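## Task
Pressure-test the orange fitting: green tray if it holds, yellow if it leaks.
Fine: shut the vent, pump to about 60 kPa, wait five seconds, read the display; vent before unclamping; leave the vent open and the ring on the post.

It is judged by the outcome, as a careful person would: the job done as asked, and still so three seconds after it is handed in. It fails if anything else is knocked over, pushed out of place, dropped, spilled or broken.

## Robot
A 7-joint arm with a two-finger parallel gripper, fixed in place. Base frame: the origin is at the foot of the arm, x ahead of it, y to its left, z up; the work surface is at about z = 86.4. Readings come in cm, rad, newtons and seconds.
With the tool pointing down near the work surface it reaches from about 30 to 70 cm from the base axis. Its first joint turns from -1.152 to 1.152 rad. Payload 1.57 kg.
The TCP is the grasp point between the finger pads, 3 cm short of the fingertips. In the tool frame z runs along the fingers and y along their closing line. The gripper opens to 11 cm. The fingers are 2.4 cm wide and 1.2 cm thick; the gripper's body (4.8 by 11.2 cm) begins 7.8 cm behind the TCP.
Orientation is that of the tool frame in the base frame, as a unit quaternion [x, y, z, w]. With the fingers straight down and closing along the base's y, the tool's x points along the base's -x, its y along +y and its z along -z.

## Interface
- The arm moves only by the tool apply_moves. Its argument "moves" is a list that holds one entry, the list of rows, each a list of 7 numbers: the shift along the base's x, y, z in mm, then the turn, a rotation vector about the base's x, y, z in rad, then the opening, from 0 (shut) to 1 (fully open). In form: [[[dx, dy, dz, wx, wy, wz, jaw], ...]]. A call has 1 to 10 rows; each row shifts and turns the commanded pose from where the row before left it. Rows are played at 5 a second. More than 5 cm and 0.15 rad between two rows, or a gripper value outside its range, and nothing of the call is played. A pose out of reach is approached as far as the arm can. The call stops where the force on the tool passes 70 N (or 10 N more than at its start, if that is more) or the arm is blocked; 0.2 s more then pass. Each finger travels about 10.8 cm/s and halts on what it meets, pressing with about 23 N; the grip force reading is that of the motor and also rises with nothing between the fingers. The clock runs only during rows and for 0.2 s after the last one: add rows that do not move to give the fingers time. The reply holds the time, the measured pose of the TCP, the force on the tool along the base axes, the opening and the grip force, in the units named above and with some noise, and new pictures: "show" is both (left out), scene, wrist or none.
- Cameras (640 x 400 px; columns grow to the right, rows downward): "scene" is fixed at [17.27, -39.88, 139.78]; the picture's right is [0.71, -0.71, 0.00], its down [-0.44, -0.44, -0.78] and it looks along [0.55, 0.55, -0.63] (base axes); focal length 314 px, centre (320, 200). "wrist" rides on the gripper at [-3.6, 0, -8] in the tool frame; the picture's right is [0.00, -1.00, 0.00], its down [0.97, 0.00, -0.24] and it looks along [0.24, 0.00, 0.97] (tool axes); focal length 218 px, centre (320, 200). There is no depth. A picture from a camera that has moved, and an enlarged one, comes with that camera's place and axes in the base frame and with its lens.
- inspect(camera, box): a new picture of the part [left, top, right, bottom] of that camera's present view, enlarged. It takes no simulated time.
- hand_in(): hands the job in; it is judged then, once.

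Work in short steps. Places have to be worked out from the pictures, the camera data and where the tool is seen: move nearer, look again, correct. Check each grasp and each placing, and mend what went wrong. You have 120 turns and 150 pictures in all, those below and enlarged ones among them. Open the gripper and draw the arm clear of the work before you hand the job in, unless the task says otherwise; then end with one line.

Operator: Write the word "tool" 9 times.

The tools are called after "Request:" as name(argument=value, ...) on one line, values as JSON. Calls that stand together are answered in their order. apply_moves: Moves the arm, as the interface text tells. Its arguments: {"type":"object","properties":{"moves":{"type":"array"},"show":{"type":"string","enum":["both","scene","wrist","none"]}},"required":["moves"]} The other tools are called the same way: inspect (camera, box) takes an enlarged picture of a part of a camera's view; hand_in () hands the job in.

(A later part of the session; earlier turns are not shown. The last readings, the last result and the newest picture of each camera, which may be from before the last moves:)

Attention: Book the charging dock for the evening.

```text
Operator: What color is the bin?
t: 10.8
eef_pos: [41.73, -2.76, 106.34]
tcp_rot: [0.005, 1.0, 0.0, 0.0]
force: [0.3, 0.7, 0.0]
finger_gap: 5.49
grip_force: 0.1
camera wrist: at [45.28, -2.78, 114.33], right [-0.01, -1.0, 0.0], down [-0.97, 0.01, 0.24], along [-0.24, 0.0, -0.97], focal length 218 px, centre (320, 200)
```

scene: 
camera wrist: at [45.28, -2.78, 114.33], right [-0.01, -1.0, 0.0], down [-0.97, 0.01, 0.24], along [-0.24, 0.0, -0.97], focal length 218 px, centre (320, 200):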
* * * *
WHAT IS NEEDED:
Copy every line verbatim. Give them as a JSON list of strings, one for each line, with blank lines left out.

WRITTEN SOLUTION:
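[
  "## Task",
  "Pressure-test the orange fitting: green tray if it holds, yellow if it leaks.",
  "Fine: shut the vent, pump to about 60 kPa, wait five seconds, read the display; vent before unclamping; leave the vent open and the ring on the post.",
  "It is judged by the outcome, as a careful person would: the job done as asked, and still so three seconds after it is handed in. It fails if anything else is knocked over, pushed out of place, dropped, spilled or broken.",
  "## Robot",
  "A 7-joint arm with a two-finger parallel gripper, fixed in place. Base frame: the origin is at the foot of the arm, x ahead of it, y to its left, z up; the work surface is at about z = 86.4. Readings come in cm, rad, newtons and seconds.",
  "With the tool pointing down near the work surface it reaches from about 30 to 70 cm from the base axis. Its first joint turns from -1.152 to 1.152 rad. Payload 1.57 kg.",
  "The TCP is the grasp point between the finger pads, 3 cm short of the fingertips. In the tool frame z runs along the fingers and y along their closing line. The gripper opens to 11 cm. The fingers are 2.4 cm wide and 1.2 cm thick; the gripper's body (4.8 by 11.2 cm) begins 7.8 cm behind the TCP.",
  "Orientation is that of the tool frame in the base frame, as a unit quaternion [x, y, z, w]. With the fingers straight down and closing along the base's y, the tool's x points along the base's -x, its y along +y and its z along -z.",
  "## Interface",
  "- The arm moves only by the tool apply_moves. Its argument \"moves\" is a list that holds one entry, the list of rows, each a list of 7 numbers: the shift along the base's x, y, z in mm, then the turn, a rotation vector about the base's x, y, z in rad, then the opening, from 0 (shut) to 1 (fully open). In form: [[[dx, dy, dz, wx, wy, wz, jaw], ...]]. A call has 1 to 10 rows; each row shifts and turns the commanded pose from where the row before left it. Rows are played at 5 a second. More than 5 cm and 0.15 rad between two rows, or a gripper value outside its range, and nothing of the call is played. A pose out of reach is approached as far as the arm can. The call stops where the force on the tool passes 70 N (or 10 N more than at its start, if that is more) or the arm is blocked; 0.2 s more then pass. Each finger travels about 10.8 cm/s and halts on what it meets, pressing with about 23 N; the grip force reading is that of the motor and also rises with nothing between the fingers. The clock runs only during rows and for 0.2 s after the last one: add rows that do not move to give the fingers time. The reply holds the time, the measured pose of the TCP, the force on the tool along the base axes, the opening and the grip force, in the units named above and with some noise, and new pictures: \"show\" is both (left out), scene, wrist or none.",
  "- Cameras (640 x 400 px; columns grow to the right, rows downward): \"scene\" is fixed at [17.27, -39.88, 139.78]; the picture's right is [0.71, -0.71, 0.00], its down [-0.44, -0.44, -0.78] and it looks along [0.55, 0.55, -0.63] (base axes); focal length 314 px, centre (320, 200). \"wrist\" rides on the gripper at [-3.6, 0, -8] in the tool frame; the picture's right is [0.00, -1.00, 0.00], its down [0.97, 0.00, -0.24] and it looks along [0.24, 0.00, 0.97] (tool axes); focal length 218 px, centre (320, 200). There is no depth. A picture from a camera that has moved, and an enlarged one, comes with that camera's place and axes in the base frame and with its lens.",
  "- inspect(camera, box): a new picture of the part [left, top, right, bottom] of that camera's present view, enlarged. It takes no simulated time.",
  "- hand_in(): hands the job in; it is judged then, once.",
  "Work in short steps. Places have to be worked out from the pictures, the camera data and where the tool is seen: move nearer, look again, correct. Check each grasp and each placing, and mend what went wrong. You have 120 turns and 150 pictures in all, those below and enlarged ones among them. Open the gripper and draw the arm clear of the work before you hand the job in, unless the task says otherwise; then end with one line.",
  "Operator: Write the word \"tool\" 9 times.",
  "The tools are called after \"Request:\" as name(argument=value, ...) on one line, values as JSON. Calls that stand together are answered in their order. apply_moves: Moves the arm, as the interface text tells. Its arguments: {\"type\":\"object\",\"properties\":{\"moves\":{\"type\":\"array\"},\"show\":{\"type\":\"string\",\"enum\":[\"both\",\"scene\",\"wrist\",\"none\"]}},\"required\":[\"moves\"]} The other tools are called the same way: inspect (camera, box) takes an enlarged picture of a part of a camera's view; hand_in () hands the job in.",
  "(A later part of the session; earlier turns are not shown. The last readings, the last result and the newest picture of each camera, which may be from before the last moves:)",
  "Attention: Book the charging dock for the evening.",
  "```text",
  "Operator: What color is the bin?",
  "t: 10.8",
  "eef_pos: [41.73, -2.76, 106.34]",
  "tcp_rot: [0.005, 1.0, 0.0, 0.0]",
  "force: [0.3, 0.7, 0.0]",
  "finger_gap: 5.49",
  "grip_force: 0.1",
  "camera wrist: at [45.28, -2.78, 114.33], right [-0.01, -1.0, 0.0], down [-0.97, 0.01, 0.24], along [-0.24, 0.0, -0.97], focal length 218 px, centre (320, 200)",
  "```",
  "scene: ",
  "camera wrist: at [45.28, -2.78, 114.33], right [-0.01, -1.0, 0.0], down [-0.97, 0.01, 0.24], along [-0.24, 0.0, -0.97], focal length 218 px, centre (320, 200):"
]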